あくまで、これらの説は憶測であり、実際のところは何が凍結の原因になっているのかは不明だ。というのも、Xに限らず基本的にAIのアルゴリズムはブラックボックス化しているので、ユーザー側は原因を推測することしかできないためだ。ただ、SNSやYouTubeなどでは、AIの誤判定によってアカウントが停止され、ユーザーが異議を申し立てて復旧するというケースが少なからずあり、AIによる誤判定は日常的に起きていると推察される。

 先日、動画投稿サイト「ニコニコ」がMastercardでの決済の一時停止を発表したが、その原因にもAIの誤判定が絡んでいるのではと指摘された。2014年に投稿された「汚い仔猫を見つけたので虐待することにした(1匹目)」という動画の投稿主が「この動画に対してMastercard社から非公開要請があった」と明かしているのだが、この動画はギョッとするようなタイトルとは裏腹に、保護した子猫を「お湯攻め」と称して優しくお風呂で洗ったり、「とてもじゃないが飲めない白い飲み物を買ってきて飲ませる。もちろん、温めた後にわざと冷やしてぬるくなったものを」などとしてミルクを与えたりするもので、問題があるようには思えない内容だった。

 ところが、Mastercard側は「動物虐待などの要素を含む」と認識しているそうで、要請に納得できないニコニコ側と衝突したことで決済が一時停止なったのではと推察されている。人間が動画をチェックすれば一発で問題ないと分かることから、「タイトルをそのまま受け取ったAIの誤判定では」と指摘する声があるようだ。

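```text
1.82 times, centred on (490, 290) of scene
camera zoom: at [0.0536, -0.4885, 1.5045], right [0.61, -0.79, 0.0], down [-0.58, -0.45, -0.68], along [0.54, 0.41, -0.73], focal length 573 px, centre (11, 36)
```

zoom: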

 大手のネットサービスでは、ユーザーやコンテンツの管理においてAIの導入が進んでいるが、もし誤判定でアカウントの停止や決済をめぐるトラブルなどが起きたら、ユーザー側は不当に大きな損失をこうむることになる。AIが驚異的なスピードで進化しているのは間違いないだろうが、ネット上では「全部AI任せになるのは怖い」「まだ全然ポンコツなのにAIに頼りすぎ」といった声もあり、今後の大きな課題になっていきそうだ。